- Source text:
Bowhunting Road


Like most serious whitetail hunters, I get excited when I see an area that’s all torn up with scrapes and rubs. It’s proof that a buck has been there recently, and in most cases, it takes a mature buck to do that much damage. My head starts looking upward at the surrounding trees, searching for one suitable enough for a treestand on the downwind side of the area. We would all like to think we could go out and find a spot like that and just hang a stand and shoot a buck the next time he comes along—if only it were that easy. The problem is the next time he comes through, it’s most likely going to be under the cover of darkness.

Several studies have shown that the vast majority of scrape visits by mature bucks are during the nighttime, especially in October, when the scrapes start to appear in numbers. My personal experience in monitoring hundreds of scrapes with game cameras would bear that out. But I have come up with a few tricks to turn the odds in my favor.

It’s hard to beat the Scrape Dripper with a fresh scent to really fire up a scrape and bring the bucks in during daylight.

I have literally tens of thousands of photos of bucks and does at scrapes since I started using trail cameras to monitor and inventory deer where I hunt. Years ago, I first learned that scrapes were one of the best locations to get a feel for what is in the area. I travel to several states to bowhunt each year, and the first thing I’ll do is put cameras on scrapes to find out what I am dealing with as far as numbers of deer and numbers of nice bucks. I noticed that 80 to 90 percent of the scrape visits were at night, after legal shooting hours. That number improved slightly as the rut began in earnest during the first week in November but the odds were still low.

I began to wonder if there was anything I could do to activate the scrapes during the day—you know, get the bucks all worked up so they would visit the scrapes more often. I tried a few things that actually worked, and I have the daylight photos to prove it.

- What to produce: Write the next part of the source text, the one that starts with "Bowhunting Road".

- Dataset extract:
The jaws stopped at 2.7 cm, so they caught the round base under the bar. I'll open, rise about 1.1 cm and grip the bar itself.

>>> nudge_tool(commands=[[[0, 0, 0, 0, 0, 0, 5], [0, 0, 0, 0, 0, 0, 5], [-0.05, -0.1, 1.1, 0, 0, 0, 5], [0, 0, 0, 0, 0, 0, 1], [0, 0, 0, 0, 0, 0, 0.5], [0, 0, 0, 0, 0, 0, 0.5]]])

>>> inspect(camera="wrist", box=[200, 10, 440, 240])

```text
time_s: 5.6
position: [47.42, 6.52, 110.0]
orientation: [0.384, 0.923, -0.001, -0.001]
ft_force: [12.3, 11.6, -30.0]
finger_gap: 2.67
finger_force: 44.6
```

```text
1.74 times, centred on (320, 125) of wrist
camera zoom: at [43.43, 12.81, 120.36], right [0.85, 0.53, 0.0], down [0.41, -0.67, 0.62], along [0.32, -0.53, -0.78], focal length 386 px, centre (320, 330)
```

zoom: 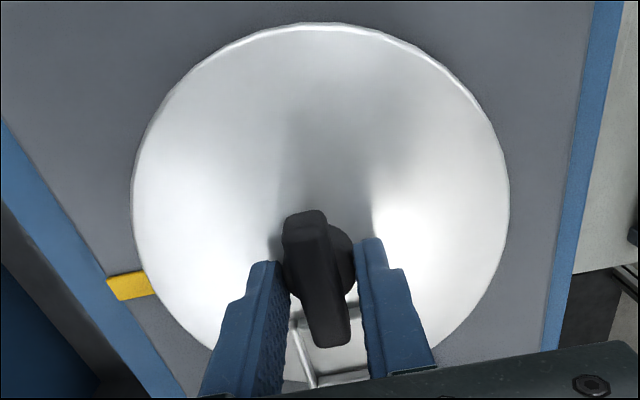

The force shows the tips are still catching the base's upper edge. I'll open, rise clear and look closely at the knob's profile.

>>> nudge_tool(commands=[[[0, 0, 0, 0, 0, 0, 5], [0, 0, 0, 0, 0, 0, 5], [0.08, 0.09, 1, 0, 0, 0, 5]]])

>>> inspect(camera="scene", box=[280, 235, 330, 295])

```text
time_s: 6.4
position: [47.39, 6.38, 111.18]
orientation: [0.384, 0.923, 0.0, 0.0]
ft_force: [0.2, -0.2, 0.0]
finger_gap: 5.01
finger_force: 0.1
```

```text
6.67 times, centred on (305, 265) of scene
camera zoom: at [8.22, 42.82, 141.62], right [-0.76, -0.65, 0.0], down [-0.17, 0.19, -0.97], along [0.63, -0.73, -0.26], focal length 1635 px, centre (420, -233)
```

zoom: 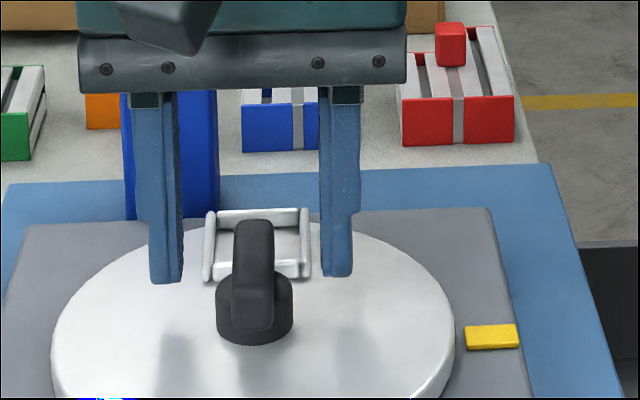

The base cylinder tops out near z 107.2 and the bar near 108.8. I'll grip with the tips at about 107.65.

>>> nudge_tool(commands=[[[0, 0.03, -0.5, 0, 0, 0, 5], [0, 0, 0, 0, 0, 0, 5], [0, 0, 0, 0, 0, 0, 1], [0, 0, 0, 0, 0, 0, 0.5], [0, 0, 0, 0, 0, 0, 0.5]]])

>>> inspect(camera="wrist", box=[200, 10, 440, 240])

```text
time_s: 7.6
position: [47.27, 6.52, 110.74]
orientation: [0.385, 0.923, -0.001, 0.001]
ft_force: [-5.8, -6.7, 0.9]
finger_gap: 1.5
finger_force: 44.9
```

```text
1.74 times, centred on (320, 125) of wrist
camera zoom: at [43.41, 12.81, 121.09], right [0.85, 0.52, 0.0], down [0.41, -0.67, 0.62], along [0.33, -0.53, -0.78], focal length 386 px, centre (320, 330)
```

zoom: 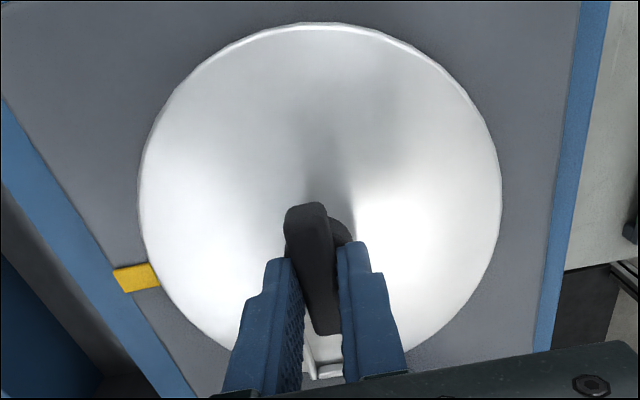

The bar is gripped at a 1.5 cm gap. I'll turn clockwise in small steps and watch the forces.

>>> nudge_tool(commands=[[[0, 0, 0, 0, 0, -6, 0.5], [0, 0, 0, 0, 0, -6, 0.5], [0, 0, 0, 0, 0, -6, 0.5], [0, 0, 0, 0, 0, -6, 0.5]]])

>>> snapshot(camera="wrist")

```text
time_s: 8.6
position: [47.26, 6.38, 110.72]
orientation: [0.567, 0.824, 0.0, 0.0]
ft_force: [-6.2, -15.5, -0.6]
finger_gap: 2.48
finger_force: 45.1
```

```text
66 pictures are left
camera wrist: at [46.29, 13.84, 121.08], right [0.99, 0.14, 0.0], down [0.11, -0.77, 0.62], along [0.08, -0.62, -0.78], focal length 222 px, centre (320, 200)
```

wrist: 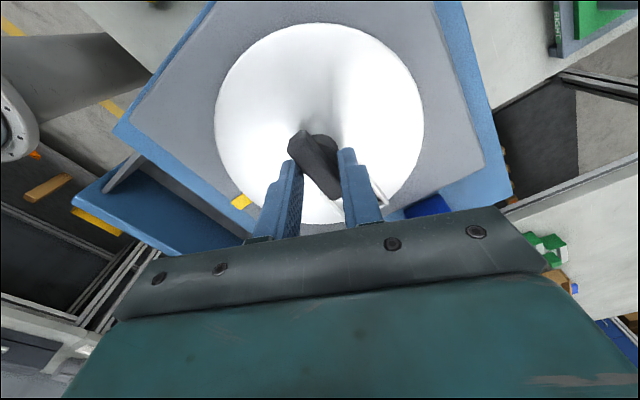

- Answer below:
Here are some tactics for spicing up the scrapes and increasing the odds of getting bucks to the scrapes when in a treestand during legal shooting hours:

‘Fresh’ urine
The first thing I did was quite “offbeat,” but it really worked. I deposited some of my own fresh urine in a scrape. Don’t laugh—I’m dead serious. Most store-bought deer urine has an ammonia smell to it and doesn’t have the “fresh deer smell” that is expected near a scrape. After doing this for several years, I no longer feel weird standing over a scrape emptying my bladder. My urine is fresh and the deer are very curious about it. I have killed bucks over scrapes with my urine in them, and in one case, less than an hour after I put it there.

Mounting a trail camera to observe a scrape will help you get a look at bucks in the area and the times at which they are visiting.

I freshen the scrapes with my urine each time I check the trail cameras, and I try to do it whenever I am hunting over a scrape. I no longer carry a “potty bottle” to the stand with me. If I feel the urge I’ll just climb down and anoint a scrape. If you have the guts to try this you will be convinced.

Import foreign dirt
Bucks and does alike know all the other deer in their home areas; they communicate throughout the year, mostly with scent. If a different deer moves into the area, they notice right away and focus some energy on learning it. I have found that I can use this tendency to activate a scrape. I carry a few clean zipper-seal bags with me at all times. When I come across a scrape, I often scoop a bag-full of the musty-smelling scrape dirt and take it with me. When I get back to the area I am hunting, I’ll dump the bag in a scrape near my treestand. Introducing this new scent to the area will arouse the curiosity and often the aggressiveness in the local bucks.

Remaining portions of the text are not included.